Au contraire, faire de la croissance verte un objectif peut être très limitatif, car cela revient à confiner l’écologie dans une niche, et à en apprécier l’utilité au regard de ce qu’elle peut apporter au PIB. Résultat, si l’écologie ne favorise pas la croissance, alors il faudrait y renoncer.
Or, on sait que certaines mesures écologiques auront un impact négatif sur le PIB. Prenons l’exemple des transports aériens : dans le modèle de la « croissance verte », on parle à la rigueur d’avions moins gourmands en carburant, mais il n’est dit nulle part que le trafic doit être réduit.
Le recours à la technologie et aux grands travaux est le grand axe directeur de cette nouvelle approche. Un non-sens ?

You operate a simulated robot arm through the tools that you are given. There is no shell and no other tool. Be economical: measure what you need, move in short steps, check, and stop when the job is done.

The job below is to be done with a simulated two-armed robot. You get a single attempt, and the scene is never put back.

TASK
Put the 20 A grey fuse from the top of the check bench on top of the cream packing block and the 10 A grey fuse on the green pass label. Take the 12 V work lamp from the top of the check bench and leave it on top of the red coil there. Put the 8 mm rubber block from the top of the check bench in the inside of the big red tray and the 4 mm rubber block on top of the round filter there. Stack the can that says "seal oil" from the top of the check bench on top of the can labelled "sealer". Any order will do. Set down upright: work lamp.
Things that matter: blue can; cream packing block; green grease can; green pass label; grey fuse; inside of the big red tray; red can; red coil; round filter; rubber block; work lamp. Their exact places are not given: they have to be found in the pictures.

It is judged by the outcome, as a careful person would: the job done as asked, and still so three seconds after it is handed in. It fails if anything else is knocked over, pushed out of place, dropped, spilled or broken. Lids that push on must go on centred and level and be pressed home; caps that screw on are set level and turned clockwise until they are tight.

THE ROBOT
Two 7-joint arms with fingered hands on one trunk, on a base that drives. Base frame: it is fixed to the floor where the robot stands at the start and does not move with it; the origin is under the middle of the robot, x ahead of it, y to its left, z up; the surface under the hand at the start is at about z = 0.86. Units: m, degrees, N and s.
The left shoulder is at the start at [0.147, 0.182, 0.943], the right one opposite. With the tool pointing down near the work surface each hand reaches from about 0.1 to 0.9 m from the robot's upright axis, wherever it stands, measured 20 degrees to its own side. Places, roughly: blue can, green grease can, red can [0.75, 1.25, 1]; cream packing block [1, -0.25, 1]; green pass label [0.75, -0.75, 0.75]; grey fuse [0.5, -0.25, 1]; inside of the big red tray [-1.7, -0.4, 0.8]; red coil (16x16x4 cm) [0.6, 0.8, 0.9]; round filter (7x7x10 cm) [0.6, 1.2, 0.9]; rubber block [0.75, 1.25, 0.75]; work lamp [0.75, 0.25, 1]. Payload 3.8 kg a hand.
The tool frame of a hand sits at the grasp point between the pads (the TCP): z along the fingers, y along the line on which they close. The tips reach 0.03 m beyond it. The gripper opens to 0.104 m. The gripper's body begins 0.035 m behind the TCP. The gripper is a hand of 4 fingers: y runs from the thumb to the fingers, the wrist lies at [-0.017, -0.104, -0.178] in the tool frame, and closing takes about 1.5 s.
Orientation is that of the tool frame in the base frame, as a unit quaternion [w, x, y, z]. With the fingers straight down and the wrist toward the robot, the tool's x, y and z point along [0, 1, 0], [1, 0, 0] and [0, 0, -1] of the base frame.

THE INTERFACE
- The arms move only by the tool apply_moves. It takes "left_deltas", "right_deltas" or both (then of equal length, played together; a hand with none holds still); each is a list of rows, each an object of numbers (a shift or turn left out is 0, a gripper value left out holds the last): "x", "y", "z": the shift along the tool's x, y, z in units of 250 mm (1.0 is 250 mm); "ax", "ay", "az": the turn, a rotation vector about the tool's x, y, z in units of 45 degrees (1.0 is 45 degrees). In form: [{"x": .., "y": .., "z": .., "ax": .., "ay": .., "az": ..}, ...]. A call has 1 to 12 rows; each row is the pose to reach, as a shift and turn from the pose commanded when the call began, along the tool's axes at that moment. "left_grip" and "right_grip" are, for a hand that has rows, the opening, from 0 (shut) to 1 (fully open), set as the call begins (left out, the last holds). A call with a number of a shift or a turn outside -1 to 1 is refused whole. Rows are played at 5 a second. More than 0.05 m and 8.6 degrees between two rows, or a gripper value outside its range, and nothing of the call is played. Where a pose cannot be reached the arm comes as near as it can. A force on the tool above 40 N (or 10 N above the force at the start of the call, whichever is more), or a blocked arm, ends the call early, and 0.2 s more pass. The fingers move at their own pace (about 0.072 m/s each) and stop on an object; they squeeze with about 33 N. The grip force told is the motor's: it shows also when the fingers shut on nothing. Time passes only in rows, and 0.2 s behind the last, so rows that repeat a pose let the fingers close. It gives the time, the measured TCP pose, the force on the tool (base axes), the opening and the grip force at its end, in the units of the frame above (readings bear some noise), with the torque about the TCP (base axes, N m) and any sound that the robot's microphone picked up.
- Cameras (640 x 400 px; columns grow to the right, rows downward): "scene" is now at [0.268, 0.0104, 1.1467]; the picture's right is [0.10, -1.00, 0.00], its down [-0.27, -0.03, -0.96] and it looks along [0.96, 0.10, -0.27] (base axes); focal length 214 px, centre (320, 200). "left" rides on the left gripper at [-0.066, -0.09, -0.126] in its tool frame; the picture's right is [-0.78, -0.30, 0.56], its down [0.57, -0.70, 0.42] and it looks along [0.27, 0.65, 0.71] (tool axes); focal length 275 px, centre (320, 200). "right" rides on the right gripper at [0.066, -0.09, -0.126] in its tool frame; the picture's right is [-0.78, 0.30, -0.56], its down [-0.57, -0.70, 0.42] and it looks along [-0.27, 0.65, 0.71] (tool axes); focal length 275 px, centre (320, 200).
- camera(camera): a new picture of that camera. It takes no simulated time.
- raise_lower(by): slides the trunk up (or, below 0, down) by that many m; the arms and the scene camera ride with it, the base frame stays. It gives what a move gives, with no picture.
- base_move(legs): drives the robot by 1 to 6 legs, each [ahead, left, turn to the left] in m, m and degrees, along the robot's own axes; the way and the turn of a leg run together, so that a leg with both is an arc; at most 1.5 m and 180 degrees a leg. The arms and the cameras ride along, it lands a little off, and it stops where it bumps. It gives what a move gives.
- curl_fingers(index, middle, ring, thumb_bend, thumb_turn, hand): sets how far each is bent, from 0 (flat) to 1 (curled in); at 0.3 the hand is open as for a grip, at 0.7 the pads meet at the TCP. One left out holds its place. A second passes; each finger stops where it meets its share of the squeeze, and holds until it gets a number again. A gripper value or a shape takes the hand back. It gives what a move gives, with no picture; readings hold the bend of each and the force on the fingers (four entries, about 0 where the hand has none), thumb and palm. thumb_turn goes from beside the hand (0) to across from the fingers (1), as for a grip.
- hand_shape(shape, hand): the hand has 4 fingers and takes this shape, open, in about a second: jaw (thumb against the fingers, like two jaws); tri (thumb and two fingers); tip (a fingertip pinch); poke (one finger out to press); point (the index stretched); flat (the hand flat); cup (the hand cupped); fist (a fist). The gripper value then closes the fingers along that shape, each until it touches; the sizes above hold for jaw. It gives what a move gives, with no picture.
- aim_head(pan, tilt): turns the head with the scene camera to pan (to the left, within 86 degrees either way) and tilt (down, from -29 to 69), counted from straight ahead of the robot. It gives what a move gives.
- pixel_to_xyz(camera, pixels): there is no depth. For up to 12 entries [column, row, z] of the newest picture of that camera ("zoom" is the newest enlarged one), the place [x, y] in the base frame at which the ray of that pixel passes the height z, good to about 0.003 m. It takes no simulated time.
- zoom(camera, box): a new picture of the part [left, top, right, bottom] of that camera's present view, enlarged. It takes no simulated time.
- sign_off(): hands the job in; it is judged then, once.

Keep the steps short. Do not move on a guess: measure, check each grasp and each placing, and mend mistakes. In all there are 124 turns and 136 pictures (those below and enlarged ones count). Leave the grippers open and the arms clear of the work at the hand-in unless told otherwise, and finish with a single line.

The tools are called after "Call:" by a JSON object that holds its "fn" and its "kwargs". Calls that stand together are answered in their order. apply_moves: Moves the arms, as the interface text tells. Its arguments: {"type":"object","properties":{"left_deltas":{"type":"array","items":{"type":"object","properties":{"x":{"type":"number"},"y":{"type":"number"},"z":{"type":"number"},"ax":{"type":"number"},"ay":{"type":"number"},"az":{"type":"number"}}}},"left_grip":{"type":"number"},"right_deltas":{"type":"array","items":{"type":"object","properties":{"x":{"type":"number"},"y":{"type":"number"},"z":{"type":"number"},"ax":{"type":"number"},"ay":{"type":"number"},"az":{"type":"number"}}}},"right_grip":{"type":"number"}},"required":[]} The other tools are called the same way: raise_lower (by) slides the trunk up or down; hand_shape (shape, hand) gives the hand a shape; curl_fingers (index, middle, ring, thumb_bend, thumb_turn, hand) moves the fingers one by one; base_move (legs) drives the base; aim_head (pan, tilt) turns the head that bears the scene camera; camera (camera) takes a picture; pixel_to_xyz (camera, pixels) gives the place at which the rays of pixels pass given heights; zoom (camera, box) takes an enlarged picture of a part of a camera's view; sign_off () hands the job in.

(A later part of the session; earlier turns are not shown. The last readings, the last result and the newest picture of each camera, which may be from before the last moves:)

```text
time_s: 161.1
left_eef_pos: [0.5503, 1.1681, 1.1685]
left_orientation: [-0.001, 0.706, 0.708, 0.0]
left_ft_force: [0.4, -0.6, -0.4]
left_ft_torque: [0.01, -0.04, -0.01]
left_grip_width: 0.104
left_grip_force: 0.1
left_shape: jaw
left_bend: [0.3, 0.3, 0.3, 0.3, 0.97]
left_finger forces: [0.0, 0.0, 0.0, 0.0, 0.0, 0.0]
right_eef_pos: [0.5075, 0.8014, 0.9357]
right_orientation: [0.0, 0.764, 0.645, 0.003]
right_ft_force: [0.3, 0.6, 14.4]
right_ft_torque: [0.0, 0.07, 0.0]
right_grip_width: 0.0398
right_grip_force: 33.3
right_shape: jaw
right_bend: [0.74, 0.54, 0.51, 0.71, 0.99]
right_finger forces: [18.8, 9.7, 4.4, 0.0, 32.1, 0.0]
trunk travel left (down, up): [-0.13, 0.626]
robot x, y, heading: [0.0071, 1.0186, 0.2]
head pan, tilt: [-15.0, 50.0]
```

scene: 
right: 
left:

Il faut bien sûr encourager une révolution technologique verte pour inventer des produits écoconçus, entièrement recyclables, économes en énergies. Mais il ne faut pas s’en tenir à l’aspect technologique, sinon cette révolution se heurtera à ce que les économistes appellent l’effet rebond : on aura des voitures plus sobres, mais s’il y a toujours plus de voitures qui parcourent toujours plus de kilomètres, et on ne réduira pas les émissions globales de gaz à effet de serre.
C’est l’Agence internationale de l’énergie elle-même qui le dit : pour diviser nos émissions de gaz à effet de serre par quatre d’ici à 2050, ce qui est la préconisation minimale des scientifiques du Giec pour les pays riches, la moitié du chemin peut être fait grâce à la technologie, mais l’autre moitié implique une modification de nos comportements et une mise à distance de notre société de l’hyperconsommation. Cette partie, qui est la partie la plus radicale de l’écologie, est totalement absente des raisonnements sur la croissance verte.
Peut-on même encore parler de « croissance verte » au regard du plan de relance de l’économie présenté par Nicolas Sarkozy ?
Le Grenelle de l’environnement, avec 400 milliards d’euros d’investissements sur les prochaines décennies environ, aurait pu constituer un cadre minimal pour la « relance verte » de l’économie. Le Président avait l’occasion de s’appuyer sur ce socle, il aurait pu décréter l’urgence sur l’application des mesures du Grenelle. Mais la majeure partie du plan de relance, c’est la relance classique des traditionnels secteurs porteurs de notre économie : le bâtiment, les routes et l’automobile.
Le plan Sarkozy est même par endroits en totale contradiction avec les mesures récemment annoncées par le Grenelle. Par exemple, lorsqu’il renoue avec le programme autoroutier ou avec l’affaiblissement de la réglementation contraignant les constructeurs de grands équipements à procéder à de vraies études d’impacts préliminaires sur l’environnement. Au nom de l’urgence économique, on va donner des passe-droits aux « bétonneurs ».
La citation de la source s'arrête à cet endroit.